Here's what I did and/or do.

1. I constantly ask trusted friends and family members if I was blundering in social situations. I asked my wife this evening, when our daughter had her boyfriend over for dinner. I didn't blunder. I asked anyway. I will ask during an event, especially if it lasts for hours. Ultimately when I blunder, I reprogram how I will respond when that situation arises again. While that could be a thousand little actions, I find I can generalize things, and that makes it easier.

2. Put yourself in tough social situations. I did fashion photography for 8 years as a hobby. I worked with 20+ models in the DC area, and did 2 shoots in NYC. Yes it was all about getting the photos, but to do that you focus your attention on the model. This book helped: "How to Win Friends & Influence People" by Dale Carnegie. Ultimately, the intimidatingly gorgeous woman in front of you and your camera is a regular human who comes from some place, has family and friends, and has interests. When you work with someone like that for 8 or so hours, you need to make her feel comfortable.

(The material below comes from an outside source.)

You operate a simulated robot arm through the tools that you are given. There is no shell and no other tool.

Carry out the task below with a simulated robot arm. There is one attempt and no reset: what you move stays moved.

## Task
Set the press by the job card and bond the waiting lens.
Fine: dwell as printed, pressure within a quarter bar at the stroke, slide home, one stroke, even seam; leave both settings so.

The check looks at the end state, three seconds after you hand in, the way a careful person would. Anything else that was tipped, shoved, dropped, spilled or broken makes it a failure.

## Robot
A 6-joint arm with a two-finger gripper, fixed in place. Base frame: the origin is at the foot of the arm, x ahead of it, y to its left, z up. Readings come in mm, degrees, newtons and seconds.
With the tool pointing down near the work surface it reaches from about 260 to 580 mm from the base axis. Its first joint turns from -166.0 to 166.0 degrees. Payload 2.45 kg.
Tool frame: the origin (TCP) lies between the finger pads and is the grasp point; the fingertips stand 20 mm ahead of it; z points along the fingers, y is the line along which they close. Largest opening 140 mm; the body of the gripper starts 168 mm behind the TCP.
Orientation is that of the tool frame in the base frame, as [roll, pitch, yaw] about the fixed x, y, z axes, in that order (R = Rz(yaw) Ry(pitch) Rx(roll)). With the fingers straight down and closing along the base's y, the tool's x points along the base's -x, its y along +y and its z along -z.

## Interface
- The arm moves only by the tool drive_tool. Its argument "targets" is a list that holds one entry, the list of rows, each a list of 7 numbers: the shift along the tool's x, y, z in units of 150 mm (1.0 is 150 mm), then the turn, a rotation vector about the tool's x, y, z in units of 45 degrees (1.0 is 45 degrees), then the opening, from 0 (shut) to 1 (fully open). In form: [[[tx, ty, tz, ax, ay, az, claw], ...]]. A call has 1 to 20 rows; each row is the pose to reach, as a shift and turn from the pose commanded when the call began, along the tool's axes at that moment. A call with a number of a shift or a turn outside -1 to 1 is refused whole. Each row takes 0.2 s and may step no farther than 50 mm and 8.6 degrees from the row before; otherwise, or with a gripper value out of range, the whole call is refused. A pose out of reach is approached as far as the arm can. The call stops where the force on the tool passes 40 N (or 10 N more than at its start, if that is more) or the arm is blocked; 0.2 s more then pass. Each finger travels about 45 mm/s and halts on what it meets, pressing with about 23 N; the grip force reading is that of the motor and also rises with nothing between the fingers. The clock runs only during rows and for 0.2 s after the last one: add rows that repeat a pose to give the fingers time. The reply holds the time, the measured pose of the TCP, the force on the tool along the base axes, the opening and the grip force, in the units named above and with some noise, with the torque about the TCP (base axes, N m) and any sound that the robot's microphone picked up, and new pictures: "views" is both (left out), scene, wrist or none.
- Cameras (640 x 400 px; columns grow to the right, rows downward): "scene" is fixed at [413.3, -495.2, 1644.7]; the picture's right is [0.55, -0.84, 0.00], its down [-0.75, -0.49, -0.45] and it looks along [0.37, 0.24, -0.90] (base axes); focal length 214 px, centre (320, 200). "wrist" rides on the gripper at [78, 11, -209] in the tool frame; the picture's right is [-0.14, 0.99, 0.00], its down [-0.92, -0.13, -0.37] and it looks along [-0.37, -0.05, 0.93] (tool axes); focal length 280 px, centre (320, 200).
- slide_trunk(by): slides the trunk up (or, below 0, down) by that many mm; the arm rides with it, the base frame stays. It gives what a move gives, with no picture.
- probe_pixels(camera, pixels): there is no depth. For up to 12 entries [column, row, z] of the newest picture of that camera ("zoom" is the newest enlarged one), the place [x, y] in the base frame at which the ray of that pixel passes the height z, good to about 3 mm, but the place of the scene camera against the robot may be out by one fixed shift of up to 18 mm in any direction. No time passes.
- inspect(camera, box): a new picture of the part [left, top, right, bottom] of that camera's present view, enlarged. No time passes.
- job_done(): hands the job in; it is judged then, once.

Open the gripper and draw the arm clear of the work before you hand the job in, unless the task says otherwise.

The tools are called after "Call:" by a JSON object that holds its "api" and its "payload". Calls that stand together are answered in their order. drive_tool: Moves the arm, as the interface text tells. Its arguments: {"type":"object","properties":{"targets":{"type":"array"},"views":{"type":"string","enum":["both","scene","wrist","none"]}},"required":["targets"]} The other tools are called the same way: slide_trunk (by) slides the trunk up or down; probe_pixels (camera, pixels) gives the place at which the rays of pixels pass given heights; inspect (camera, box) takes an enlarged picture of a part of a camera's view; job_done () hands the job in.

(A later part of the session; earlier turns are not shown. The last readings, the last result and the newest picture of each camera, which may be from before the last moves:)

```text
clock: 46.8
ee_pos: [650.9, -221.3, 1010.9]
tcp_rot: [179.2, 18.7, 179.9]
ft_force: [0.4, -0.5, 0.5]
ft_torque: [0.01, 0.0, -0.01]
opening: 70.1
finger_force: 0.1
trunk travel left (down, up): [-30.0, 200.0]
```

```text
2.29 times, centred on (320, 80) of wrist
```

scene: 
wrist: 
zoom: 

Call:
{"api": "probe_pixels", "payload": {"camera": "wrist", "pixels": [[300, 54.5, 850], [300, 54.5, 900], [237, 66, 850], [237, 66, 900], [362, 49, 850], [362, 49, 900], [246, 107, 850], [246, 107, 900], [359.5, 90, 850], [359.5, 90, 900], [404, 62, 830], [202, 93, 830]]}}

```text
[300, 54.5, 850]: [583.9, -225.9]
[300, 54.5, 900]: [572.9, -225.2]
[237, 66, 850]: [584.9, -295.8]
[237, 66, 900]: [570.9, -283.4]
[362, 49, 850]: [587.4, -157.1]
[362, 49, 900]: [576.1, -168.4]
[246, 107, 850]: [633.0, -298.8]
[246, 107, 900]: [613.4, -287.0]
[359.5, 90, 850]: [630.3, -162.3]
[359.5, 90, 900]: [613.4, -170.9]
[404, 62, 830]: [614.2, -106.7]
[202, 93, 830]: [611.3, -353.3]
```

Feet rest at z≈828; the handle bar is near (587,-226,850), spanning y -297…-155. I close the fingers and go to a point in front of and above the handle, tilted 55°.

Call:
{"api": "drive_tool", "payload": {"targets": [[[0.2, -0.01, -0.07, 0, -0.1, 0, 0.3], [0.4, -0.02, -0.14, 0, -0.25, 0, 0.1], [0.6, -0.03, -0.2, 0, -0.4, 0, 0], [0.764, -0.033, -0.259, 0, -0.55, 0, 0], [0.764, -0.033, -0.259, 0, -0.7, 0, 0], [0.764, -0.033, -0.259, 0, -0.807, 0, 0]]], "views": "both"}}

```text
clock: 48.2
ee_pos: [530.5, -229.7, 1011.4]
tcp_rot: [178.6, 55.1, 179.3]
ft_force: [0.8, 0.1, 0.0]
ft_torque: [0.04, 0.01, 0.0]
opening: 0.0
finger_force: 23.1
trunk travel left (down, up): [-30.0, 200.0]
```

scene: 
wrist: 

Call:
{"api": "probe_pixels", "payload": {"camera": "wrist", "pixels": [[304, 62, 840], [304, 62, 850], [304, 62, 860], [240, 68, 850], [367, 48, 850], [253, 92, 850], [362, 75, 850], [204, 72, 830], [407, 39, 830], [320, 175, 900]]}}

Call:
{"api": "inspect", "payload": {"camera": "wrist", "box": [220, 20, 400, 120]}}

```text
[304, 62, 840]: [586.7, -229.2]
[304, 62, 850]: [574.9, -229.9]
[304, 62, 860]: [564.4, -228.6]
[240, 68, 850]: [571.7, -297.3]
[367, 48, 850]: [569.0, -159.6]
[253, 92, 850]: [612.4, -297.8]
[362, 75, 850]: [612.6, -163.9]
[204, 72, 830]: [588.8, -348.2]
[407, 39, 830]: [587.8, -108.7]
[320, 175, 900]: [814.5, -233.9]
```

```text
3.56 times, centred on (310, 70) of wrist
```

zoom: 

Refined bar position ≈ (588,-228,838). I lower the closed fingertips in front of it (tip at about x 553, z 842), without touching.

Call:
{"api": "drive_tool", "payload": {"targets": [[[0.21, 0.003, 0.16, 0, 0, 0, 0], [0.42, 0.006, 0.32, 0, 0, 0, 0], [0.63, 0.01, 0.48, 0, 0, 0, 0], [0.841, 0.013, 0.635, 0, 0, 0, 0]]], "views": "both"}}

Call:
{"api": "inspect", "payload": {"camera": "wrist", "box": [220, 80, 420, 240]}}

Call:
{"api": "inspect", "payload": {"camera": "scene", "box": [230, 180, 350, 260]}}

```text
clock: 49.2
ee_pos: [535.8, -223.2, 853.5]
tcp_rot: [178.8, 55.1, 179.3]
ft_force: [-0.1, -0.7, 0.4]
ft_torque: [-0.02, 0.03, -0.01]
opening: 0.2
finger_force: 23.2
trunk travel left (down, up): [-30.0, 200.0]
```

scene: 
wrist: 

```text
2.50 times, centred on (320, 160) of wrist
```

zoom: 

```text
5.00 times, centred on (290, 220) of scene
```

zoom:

3. Work with some successful and highly extraverted people, whether in business or in a volunteer situation. I was working with and being mentored by someone who owned the world. There were no limitations with him. He could go anywhere, do anything. Obviously he didn't actually own the world, but his presence said he did. This was in a volunteer situation. This person was very hard working, wealthy, an overall good person, but took no garbage from anyone. He was also very smart. Actually there were a couple others like him in that volunteer situation - power, money, capabilities, responsibilities, accomplishments. Learn from them.

Good luck! This is what I did. You'll always feel socially awkward, but if you work at it, you can power through it in the tough situations. Hope this helps!